------ INFORMATION PROVIDED
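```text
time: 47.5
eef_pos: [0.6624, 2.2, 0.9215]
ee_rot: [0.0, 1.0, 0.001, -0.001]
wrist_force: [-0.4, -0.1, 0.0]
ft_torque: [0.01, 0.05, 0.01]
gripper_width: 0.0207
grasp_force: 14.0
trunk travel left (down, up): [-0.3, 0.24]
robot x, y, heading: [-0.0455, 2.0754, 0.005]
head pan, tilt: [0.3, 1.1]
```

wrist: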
------------
> **WHAT TO PRODUCE**: Set down the listing in full, keeping every word exactly as it is. The answer is a JSON array that holds each line as a string and skips blank lines.

> **TASK RESULT**:
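[
  "```text",
  "time: 47.5",
  "eef_pos: [0.6624, 2.2, 0.9215]",
  "ee_rot: [0.0, 1.0, 0.001, -0.001]",
  "wrist_force: [-0.4, -0.1, 0.0]",
  "ft_torque: [0.01, 0.05, 0.01]",
  "gripper_width: 0.0207",
  "grasp_force: 14.0",
  "trunk travel left (down, up): [-0.3, 0.24]",
  "robot x, y, heading: [-0.0455, 2.0754, 0.005]",
  "head pan, tilt: [0.3, 1.1]",
  "```",
  "wrist:"
]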